Cancer Patients Are at High Risk of Mortality if Presenting with Sepsis at an Emergency Department


Department of Emergency Medicine, Faculty of Medicine, Ramathibodi Hospital, Bangkok, Thailand Email :


Background: Sepsis is an emergency condition with high mortality and morbidity rate. There are limited data on the association of cancer as a risk factor for mortality in sepsis patients in the emergency department (ED). Materials and Methods: This retrospective study was conducted at the ED, Faculty of Medicine, Ramathibodi Hospital, Bangkok, Thailand. The study period was between January 1st and December 31st, 2014. The inclusion criteria were as follows: adult patients over 15 years of age who presented at the ED with suspicion of sepsis, received treatment at the ED, and whose blood culture was found to be positive.
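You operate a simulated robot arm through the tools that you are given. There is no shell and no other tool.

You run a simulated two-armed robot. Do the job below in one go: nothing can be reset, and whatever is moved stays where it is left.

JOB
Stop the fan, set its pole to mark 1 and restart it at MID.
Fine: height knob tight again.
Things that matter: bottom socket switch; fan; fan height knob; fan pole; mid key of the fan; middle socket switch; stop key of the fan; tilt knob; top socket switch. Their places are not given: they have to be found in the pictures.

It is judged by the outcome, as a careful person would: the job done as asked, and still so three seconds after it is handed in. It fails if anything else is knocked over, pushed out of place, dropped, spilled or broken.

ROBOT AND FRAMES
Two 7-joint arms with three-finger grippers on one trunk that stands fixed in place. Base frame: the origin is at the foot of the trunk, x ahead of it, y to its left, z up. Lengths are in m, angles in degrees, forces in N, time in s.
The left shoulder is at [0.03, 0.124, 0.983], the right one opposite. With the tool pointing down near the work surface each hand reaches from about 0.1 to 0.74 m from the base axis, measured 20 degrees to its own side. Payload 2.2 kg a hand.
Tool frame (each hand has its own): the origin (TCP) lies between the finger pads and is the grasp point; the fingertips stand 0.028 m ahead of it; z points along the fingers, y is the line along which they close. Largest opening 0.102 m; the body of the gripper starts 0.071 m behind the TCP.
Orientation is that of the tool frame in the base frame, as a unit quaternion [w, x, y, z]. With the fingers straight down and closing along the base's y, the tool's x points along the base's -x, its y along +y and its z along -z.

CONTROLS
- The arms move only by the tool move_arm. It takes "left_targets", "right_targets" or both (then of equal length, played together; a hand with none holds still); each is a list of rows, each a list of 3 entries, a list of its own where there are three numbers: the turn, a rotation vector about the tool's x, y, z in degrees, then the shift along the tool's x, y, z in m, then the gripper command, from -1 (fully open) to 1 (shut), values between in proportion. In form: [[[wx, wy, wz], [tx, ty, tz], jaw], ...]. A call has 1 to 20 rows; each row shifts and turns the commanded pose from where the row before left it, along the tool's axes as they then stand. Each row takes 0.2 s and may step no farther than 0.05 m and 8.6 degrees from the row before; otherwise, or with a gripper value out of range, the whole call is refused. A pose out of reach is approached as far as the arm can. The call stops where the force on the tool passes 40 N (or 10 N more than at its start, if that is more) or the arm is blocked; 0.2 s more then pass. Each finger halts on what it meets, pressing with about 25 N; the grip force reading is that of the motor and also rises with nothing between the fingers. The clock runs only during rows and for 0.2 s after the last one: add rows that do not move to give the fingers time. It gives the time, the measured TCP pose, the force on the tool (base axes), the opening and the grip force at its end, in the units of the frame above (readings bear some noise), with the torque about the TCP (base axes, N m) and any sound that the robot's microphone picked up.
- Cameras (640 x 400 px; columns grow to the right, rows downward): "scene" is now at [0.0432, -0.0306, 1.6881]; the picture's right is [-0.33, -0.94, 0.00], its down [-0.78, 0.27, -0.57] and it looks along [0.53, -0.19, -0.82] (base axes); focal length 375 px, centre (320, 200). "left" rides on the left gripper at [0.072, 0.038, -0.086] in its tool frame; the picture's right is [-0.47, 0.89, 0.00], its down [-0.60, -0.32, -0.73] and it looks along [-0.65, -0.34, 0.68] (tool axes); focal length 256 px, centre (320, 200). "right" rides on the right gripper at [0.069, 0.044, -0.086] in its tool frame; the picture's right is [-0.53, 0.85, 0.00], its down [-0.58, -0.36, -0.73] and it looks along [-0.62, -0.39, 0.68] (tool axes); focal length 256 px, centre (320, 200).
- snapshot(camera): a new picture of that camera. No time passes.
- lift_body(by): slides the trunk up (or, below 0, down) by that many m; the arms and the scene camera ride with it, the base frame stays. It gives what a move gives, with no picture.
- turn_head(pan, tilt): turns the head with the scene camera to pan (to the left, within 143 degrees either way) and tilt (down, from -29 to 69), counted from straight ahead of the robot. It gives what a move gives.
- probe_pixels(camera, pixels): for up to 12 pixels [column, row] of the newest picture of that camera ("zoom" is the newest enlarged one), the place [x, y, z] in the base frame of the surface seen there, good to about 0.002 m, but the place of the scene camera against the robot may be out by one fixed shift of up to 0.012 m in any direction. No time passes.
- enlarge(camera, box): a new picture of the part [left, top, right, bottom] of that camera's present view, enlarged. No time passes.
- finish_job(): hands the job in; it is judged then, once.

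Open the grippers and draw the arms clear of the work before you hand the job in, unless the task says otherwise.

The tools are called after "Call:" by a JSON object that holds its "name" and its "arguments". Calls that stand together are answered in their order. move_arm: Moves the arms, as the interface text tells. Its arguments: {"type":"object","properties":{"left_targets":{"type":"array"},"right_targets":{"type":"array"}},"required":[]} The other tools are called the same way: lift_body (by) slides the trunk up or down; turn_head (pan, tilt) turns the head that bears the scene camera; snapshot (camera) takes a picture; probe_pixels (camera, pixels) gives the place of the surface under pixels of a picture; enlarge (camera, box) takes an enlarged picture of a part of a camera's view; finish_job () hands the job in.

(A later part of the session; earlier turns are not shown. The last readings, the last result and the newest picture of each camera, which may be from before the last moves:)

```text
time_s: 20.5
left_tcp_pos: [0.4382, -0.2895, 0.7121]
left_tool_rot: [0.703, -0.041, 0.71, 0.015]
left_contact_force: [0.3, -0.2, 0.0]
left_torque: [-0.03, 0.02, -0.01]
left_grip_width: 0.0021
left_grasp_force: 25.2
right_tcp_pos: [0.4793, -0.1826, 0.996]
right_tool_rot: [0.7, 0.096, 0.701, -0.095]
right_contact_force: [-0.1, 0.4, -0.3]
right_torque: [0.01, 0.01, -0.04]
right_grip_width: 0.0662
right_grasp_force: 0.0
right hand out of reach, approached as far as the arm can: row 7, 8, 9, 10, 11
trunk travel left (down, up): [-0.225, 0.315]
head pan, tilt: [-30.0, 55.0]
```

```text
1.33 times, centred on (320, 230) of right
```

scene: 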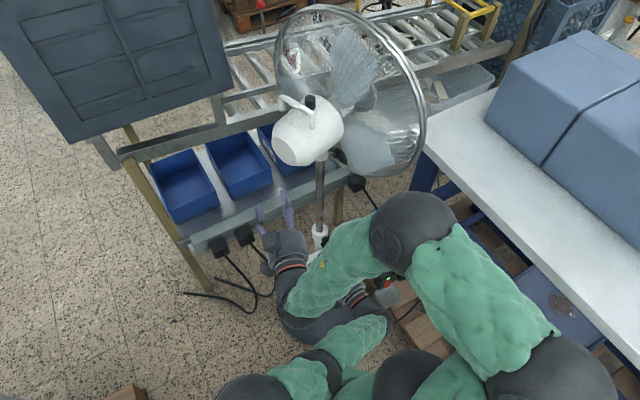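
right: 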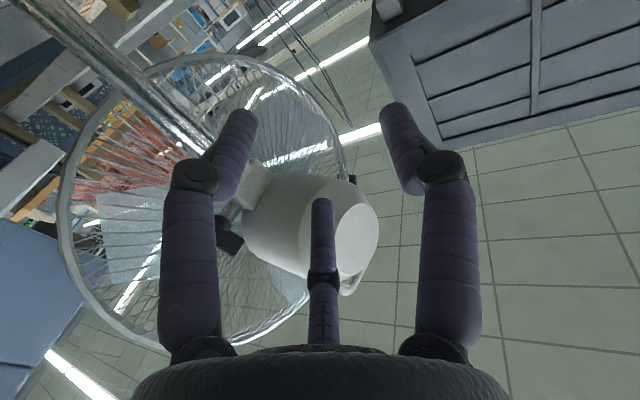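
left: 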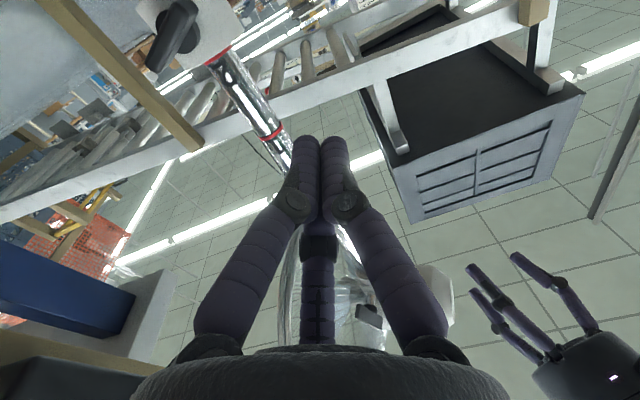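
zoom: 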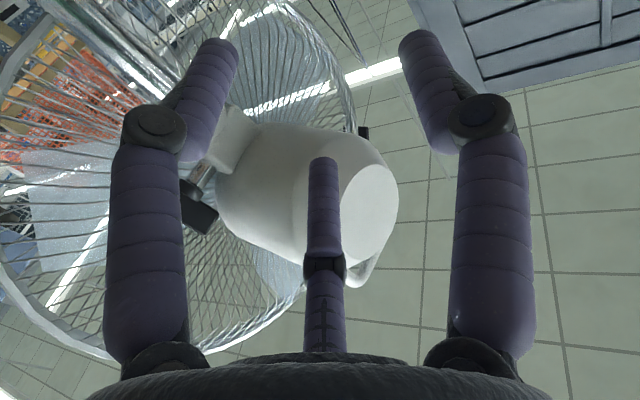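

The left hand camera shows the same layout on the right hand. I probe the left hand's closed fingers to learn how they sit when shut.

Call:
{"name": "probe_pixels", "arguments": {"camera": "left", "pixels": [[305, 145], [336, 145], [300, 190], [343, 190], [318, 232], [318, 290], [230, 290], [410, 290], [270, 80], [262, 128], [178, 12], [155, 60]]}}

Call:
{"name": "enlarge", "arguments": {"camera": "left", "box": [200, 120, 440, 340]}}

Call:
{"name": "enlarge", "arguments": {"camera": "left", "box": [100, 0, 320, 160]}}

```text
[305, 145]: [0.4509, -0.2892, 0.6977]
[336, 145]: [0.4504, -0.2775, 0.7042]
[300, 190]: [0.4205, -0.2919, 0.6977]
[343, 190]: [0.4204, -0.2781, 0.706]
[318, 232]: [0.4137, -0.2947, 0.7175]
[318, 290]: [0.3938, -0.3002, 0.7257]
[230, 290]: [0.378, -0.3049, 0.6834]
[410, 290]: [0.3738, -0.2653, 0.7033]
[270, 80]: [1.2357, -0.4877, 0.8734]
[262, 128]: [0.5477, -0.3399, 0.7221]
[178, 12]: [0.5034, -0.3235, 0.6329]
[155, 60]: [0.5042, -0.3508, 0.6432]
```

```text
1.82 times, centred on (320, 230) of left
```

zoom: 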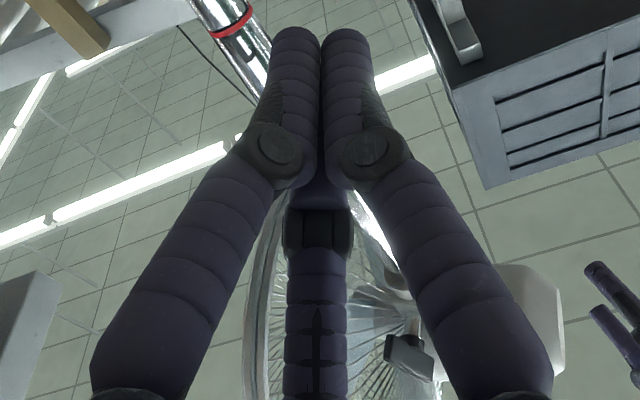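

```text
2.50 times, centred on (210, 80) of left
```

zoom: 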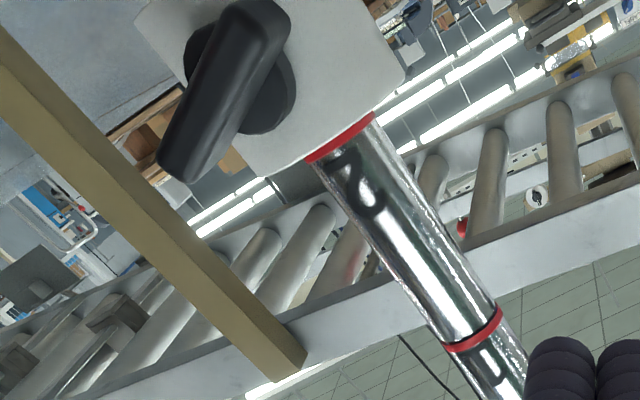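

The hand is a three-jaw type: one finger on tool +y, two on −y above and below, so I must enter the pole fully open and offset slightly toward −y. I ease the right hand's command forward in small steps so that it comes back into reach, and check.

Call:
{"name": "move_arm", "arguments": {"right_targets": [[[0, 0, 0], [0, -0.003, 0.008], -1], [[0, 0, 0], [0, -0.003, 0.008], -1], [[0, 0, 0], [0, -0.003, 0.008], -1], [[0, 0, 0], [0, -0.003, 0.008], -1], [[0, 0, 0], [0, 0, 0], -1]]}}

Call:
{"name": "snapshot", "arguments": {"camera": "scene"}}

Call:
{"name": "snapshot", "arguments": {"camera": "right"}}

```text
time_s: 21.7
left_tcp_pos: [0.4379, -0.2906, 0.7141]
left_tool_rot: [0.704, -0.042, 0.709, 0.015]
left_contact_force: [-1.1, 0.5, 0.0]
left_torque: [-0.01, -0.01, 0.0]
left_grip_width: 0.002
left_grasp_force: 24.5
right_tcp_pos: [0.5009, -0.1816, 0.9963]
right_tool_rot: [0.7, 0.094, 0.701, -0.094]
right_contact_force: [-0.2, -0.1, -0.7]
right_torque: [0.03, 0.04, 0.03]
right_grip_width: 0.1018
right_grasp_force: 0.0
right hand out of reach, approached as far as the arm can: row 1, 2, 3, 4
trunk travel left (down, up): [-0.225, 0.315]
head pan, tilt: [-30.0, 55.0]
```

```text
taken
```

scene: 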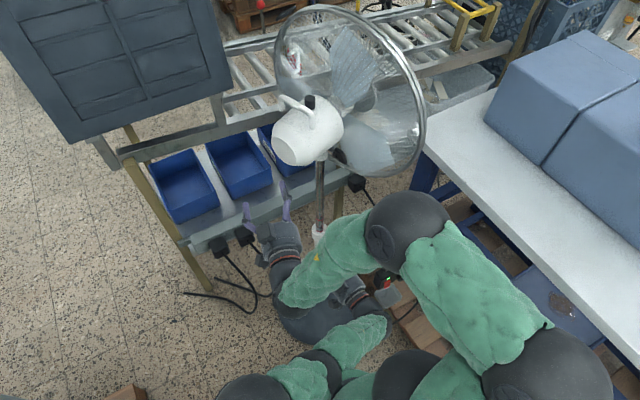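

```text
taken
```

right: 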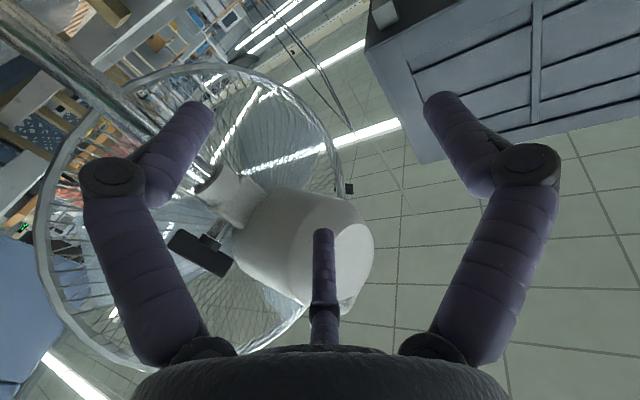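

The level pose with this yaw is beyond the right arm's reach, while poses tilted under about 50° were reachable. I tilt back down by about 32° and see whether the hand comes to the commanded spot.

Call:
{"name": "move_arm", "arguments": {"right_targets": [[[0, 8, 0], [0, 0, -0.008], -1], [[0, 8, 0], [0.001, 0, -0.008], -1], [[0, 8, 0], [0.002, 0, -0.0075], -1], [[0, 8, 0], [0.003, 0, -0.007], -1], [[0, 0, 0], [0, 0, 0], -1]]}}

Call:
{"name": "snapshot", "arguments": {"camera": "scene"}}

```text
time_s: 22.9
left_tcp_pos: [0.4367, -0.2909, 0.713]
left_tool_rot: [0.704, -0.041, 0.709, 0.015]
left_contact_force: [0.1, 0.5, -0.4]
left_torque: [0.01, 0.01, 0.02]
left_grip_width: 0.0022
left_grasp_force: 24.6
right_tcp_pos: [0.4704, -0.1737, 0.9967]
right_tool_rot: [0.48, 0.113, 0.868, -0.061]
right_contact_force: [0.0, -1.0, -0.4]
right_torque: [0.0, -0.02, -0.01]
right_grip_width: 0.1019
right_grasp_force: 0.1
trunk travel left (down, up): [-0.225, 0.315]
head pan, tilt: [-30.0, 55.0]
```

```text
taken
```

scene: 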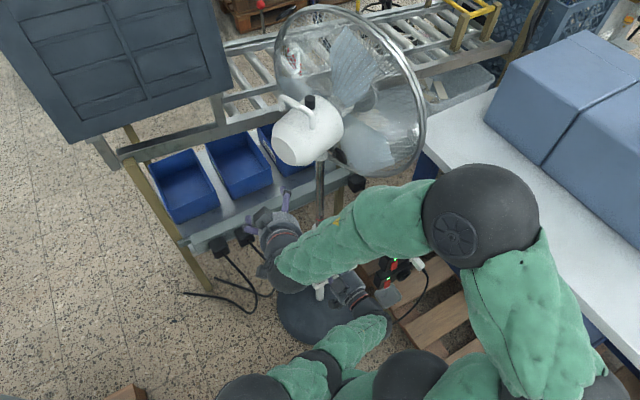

Clinical data were recorded from medical records including the Mortality in Emergency Department Sepsis score (MEDS score). The primary outcome of this study was mortality at one month. Multivariate logistic regression analysis was used to identify independent factors associated with death. Results: During the study period, there were 775 eligible patients. The two most common pathogens identified from blood cultures were Staphylococcus aureus (193 patients; 24.9%) and Escherichia coli (158 patients; 20.4%). At one month after presenting at the ED, 110 patients (14.2%) had died. There were four significant factors for death, having cancer, being on an endotracheal tube, initial diagnosis of bacteremia, and high MED scores. Having cancer had an adjusted OR of 2.12 (95% CI of 1.29, 3.47). Conclusions: Cancer patients have double the risk of mortality if presenting with sepsis at the ED.